Na TAM e na Varig, onde, segundo estudo atribuído aos responsáveis pela fusão, haveria cerca de 5.000 demissões, uma das
preocupações dos funcionários,
que são habilitados para lidar
com aeronaves determinadas, é
saber quais serão os aviões da nova empresa.
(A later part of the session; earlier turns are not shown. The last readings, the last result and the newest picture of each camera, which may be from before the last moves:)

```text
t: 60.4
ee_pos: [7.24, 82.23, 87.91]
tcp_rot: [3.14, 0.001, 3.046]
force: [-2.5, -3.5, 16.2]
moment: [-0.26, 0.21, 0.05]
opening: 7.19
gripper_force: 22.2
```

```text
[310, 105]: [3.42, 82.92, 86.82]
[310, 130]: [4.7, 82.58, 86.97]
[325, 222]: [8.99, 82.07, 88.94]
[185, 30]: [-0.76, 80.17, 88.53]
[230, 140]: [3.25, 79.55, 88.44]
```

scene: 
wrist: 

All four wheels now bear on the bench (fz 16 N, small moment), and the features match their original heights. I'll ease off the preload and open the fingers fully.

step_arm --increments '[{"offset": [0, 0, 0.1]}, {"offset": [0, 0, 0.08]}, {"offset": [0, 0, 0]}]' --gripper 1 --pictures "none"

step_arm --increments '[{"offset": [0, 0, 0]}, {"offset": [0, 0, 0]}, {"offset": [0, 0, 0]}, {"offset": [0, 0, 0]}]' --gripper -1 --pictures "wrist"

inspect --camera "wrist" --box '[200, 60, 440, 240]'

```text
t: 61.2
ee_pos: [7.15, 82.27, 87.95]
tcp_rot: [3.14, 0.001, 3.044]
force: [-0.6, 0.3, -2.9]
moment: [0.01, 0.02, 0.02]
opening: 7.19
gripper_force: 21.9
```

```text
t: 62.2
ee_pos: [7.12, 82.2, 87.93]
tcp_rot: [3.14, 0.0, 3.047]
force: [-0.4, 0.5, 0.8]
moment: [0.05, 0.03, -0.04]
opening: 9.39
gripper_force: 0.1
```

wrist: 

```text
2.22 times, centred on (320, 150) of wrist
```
A Varig atua com
Boeing e MD, e a TAM, com Airbus e Fokker. "A maioria pensa
nisso o dia inteiro", afirma o mecânico Jucelino dos Santos, 46.
Segundo o porta-voz para assuntos de fusão da Varig e da
TAM, Roberto Müller, não há definição sobre demissões.
Hotel
Sem emprego nas companhias
aéreas, comissários de bordo com
e sem experiência profissional
têm buscado colocações alternativas em hotéis, joalherias e navios.
A categoria é a que enfrenta a
pior situação no setor, em razão
da grande oferta de mão-de-obra.
Segundo o SNA (Sindicato Nacional dos Aeronautas), há cerca de
30 mil profissionais certificados
pelo DAC sem vaga na aviação.
Em 2002, 17 escolas de comissários foram abertas -107 instituições oferecem o curso no país.
A reconfiguração das tripulações, reduzidas ao mínimo exigido -um comissário por porta do
avião-, colaborou para o encolhimento dos postos de trabalho
nas companhias tradicionais sem
que as novas empresas pudessem
absorver todos os demitidos.
A Gol, que começou a operar
em janeiro de 2001, diz que admitiu 135 comissários em suas três
últimas seleções -21% novatos,
36% da Rio Sul (grupo Varig),
16% da Vasp, 11% da Varig, 7% da
Transbrasil (que encerrou operações em dezembro de 2001), 6%
da TAM e 3% das demais. Do total
de comissários em exercício, 58%
vêm de outras empresas.
Mordomo de um hotel nos Jardins desde outubro de 2002, Alexandre Aveiro, 33, revela que ganha um terço do que recebia como comissário, mas com a vantagem de ter agora um plano de
saúde. "O glamour acabou na
aviação. Antes ficava em bons hotéis, tinha um uniforme legal, com
tecido decente. No final, estava
dormindo até em pousada."
Oswaldo Moraes, consultor de
relações do trabalho do Snea (Sindicato Nacional das Empresas Aeroviárias), afirma que a aviação é
recessiva e que não difere do mercado de trabalho de modo geral.
"Mas está sempre entre as primeiras a sentir as crises e entre as últimas a se recuperar", argumenta.